At the same time, Can Özal's sculptures of space are monuments which are dedicated to emptiness, intertwined inside and outside, bearing the absence and presence of truth at the same time. They always bring to mind the question of where this place is, and create a self-confident humming void that embraces the chaos by returning it to the present with the pedestal on which they are placed, which gives the feeling of devotion to the sublime with their majesty. As the French poet, writer and painter Henri Michaux mentioned about the existence of space in his prose poem "L'espace aux ombres" (The Void of Shadows): "Space, but you cannot conceive it, this terrible inside - outside, this is the true place. Devastated by the punishment, now it was just a noise, and what a noise…"1

These sculptures, with their rusty surfaces and partially eroded forms, become a “place” between fiction and reality; Together with the cyclical rhythm and common horizon line between perception and time, they create a dynamic atmosphere with noisy space. Now the past and the future are released simultaneously. While recording the space, we see a place that is interlocked between the material and the plan by constructing the time. Moreover, these sculptures, which do not ignore time, are without people, without shadows, without a homeland; in a dream, a novel or a movie, perhaps anywhere on earth, when we encounter them, they create a vast unnatural space between the earth and bodies.

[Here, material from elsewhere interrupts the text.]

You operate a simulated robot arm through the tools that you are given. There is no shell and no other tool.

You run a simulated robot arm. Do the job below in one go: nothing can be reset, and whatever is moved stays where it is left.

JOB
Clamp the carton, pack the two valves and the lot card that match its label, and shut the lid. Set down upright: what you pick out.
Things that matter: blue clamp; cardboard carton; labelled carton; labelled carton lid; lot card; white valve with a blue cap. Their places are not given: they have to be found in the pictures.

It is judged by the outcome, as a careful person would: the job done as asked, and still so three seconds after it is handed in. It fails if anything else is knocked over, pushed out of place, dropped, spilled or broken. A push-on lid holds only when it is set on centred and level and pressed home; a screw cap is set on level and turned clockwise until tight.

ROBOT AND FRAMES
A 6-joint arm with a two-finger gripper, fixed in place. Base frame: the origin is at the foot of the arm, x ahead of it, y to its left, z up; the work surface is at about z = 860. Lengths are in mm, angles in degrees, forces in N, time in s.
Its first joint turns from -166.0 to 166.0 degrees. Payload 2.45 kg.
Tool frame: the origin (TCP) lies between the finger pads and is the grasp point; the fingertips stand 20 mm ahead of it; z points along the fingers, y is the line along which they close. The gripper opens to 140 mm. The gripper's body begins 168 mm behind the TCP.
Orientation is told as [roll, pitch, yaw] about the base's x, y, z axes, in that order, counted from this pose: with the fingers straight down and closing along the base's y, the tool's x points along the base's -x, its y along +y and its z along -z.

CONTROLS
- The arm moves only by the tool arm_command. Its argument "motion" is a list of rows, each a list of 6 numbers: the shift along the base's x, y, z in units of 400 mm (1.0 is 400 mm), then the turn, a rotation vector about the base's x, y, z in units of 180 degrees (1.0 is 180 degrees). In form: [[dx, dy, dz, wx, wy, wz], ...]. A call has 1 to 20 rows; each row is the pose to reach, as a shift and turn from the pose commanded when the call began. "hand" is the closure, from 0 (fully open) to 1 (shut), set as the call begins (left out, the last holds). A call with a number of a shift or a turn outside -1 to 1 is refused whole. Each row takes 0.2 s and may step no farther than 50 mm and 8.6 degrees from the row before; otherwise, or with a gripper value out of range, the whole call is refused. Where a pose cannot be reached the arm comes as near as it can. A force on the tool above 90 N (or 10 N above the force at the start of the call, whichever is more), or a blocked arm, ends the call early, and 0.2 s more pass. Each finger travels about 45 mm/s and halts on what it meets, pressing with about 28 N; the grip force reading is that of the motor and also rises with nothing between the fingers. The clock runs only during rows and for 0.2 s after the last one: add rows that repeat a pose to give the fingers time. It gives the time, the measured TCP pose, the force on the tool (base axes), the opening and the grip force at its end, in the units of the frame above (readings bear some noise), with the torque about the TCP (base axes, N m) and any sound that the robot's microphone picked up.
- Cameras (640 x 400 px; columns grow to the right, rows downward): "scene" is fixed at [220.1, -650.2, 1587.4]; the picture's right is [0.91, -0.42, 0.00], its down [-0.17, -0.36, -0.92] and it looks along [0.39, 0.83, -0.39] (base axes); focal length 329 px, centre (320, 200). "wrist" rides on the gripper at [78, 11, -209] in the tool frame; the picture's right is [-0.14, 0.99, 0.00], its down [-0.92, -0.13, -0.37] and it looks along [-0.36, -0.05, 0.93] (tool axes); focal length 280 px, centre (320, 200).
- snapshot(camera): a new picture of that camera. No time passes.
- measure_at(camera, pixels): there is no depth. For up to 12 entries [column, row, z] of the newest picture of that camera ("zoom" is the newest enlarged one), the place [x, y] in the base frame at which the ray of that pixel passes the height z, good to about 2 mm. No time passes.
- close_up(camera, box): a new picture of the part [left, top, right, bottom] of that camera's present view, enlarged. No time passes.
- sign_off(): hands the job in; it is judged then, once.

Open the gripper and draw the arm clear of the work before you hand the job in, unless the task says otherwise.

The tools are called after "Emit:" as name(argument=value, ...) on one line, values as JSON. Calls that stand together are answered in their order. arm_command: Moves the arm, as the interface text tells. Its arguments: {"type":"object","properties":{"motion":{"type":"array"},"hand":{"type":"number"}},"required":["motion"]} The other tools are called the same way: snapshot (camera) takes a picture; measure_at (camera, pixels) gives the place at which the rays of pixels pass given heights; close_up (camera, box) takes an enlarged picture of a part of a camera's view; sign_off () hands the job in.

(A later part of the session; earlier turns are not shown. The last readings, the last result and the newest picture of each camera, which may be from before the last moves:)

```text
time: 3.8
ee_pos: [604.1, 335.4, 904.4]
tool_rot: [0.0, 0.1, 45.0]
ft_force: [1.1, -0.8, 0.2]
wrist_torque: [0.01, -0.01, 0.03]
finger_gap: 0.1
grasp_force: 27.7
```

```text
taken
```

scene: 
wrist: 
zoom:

Can Özal has built nowhere in the future: by placing the fear of abandonment and the doubt of the unknown between inside and outside. The indicator is the place, the indicated is fear; these masses, in which the voices of the rulers echo and the vitality are swept away, have just become lonely there. As Rene Descartes wrote in his Meditations; “…today, having provided myself with a safe place of rest in quiet solitude, I undertake, with complete seriousness and freedom, the total destruction of all my old convictions.”2

Can Özal rebuilds everything he knows on his own workbench, which turns into ruins. Is this little giant place that has emerged suitable for life? Is it a destination? Or is it an abandoned place? The questions we have multiplied about the destination make us think about going and connect us to the French thinker Jean-Luc Nancy's text To Go/Departure: “To go is always leaving a part of the familiar; for a part, for a place, for a part of life that is foreign, unfamiliar, and totally unknown to us beforehand.”3 So, while Can Özal builds a place that has individual familiarity with the departure/arrival place; insists on these abandoned/gone places. Because to go is to talk to yourself. To arrive is to carry yourself.

 

1 Henri Michaux, Nouvelles de L'étranger, ed. Mercure de France, 1952, p.91. Quoted by: Gaston Bachelard, “The Poetics of Space”, Ithaki Publications, 2018, p.260.

 

2 Rene Descartes, Meditations, trans. İsmet Birkan, Bilgesu Publishing, Ankara, 2007, p.15.

 

3 Jean-Luc Nancy, To Go/On the Road, trans. Murat Erşen, Monokl Publications, Istanbul, 2012, p.4.